<<<<
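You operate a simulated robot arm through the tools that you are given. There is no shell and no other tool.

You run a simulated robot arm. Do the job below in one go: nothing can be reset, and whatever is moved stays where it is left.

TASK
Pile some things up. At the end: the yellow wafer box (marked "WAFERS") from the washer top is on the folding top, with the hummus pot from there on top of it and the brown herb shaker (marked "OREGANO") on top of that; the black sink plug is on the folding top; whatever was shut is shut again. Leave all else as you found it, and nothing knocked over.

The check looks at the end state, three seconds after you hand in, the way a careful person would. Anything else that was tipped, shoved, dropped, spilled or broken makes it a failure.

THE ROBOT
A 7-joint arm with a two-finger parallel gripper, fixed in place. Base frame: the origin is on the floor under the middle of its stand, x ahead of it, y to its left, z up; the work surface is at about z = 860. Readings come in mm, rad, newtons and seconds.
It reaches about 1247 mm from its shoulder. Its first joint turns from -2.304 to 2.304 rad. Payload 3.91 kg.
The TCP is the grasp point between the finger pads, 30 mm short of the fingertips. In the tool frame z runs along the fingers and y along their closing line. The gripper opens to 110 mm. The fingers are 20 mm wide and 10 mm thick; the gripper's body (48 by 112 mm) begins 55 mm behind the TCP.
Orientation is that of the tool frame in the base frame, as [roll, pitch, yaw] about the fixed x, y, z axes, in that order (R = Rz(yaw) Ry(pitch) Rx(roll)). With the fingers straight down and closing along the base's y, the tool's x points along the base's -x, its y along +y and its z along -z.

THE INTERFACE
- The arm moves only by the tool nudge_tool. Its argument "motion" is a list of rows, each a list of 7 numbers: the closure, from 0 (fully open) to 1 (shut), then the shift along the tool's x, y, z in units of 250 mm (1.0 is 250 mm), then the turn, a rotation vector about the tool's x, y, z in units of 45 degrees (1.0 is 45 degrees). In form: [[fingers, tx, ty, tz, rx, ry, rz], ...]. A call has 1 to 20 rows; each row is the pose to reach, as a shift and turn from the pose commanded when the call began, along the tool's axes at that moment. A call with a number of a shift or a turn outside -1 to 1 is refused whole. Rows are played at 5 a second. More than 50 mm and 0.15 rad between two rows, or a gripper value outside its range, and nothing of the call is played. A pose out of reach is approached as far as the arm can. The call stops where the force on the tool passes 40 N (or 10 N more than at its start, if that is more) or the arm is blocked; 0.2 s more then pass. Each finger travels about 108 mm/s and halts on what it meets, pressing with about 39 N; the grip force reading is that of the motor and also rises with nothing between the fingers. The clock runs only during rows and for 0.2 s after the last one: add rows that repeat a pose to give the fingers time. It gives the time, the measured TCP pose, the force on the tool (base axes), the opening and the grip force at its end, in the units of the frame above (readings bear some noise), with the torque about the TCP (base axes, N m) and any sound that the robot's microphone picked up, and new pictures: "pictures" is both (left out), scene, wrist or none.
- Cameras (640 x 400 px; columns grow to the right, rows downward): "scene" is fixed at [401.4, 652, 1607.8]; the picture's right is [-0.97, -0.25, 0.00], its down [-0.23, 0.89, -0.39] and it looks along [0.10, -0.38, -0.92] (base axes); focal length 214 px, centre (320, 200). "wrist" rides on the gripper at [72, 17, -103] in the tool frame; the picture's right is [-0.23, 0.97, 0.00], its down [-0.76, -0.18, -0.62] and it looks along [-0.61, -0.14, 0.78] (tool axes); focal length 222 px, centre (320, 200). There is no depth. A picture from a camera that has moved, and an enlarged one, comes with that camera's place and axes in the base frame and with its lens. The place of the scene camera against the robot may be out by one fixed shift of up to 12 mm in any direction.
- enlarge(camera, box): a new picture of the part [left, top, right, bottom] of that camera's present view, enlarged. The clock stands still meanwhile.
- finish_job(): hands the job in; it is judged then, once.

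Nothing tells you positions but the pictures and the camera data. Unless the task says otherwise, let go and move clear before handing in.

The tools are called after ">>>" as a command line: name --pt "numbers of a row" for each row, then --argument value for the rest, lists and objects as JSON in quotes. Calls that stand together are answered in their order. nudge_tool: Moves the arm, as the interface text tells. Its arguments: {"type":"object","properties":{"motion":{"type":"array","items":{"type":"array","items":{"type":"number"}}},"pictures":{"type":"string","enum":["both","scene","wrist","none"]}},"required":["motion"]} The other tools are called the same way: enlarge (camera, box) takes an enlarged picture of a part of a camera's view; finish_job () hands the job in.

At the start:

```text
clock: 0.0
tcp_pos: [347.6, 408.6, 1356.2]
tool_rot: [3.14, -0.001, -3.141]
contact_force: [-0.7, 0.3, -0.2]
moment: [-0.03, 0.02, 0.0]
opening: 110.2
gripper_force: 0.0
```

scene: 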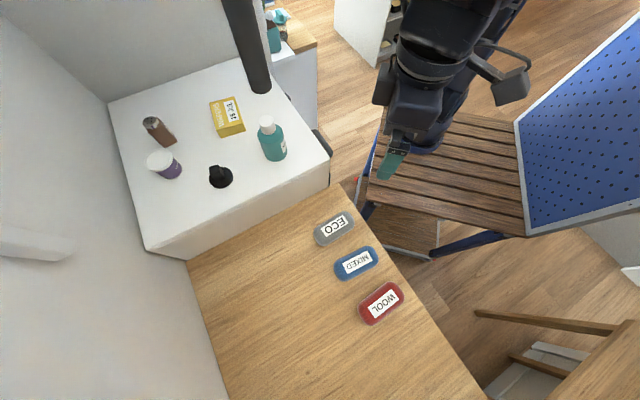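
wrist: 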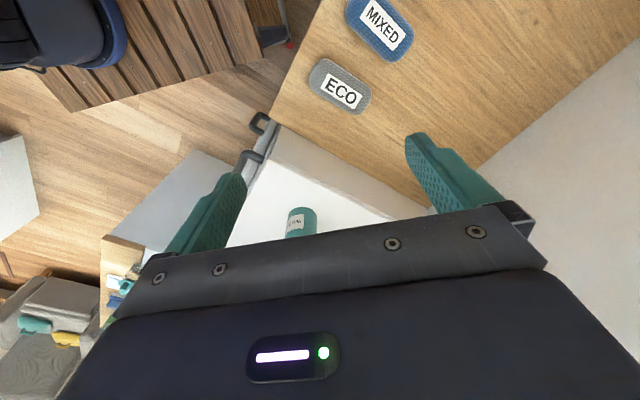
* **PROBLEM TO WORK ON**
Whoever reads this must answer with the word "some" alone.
>>>>
* **PROBLEM TO WORK ON**
Select, from the listing, all lines that include the word "joint".

* **RESPONSE TO THIS TASK**
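A 7-joint arm with a two-finger parallel gripper, fixed in place. Base frame: the origin is on the floor under the middle of its stand, x ahead of it, y to its left, z up; the work surface is at about z = 860. Readings come in mm, rad, newtons and seconds.
It reaches about 1247 mm from its shoulder. Its first joint turns from -2.304 to 2.304 rad. Payload 3.91 kg.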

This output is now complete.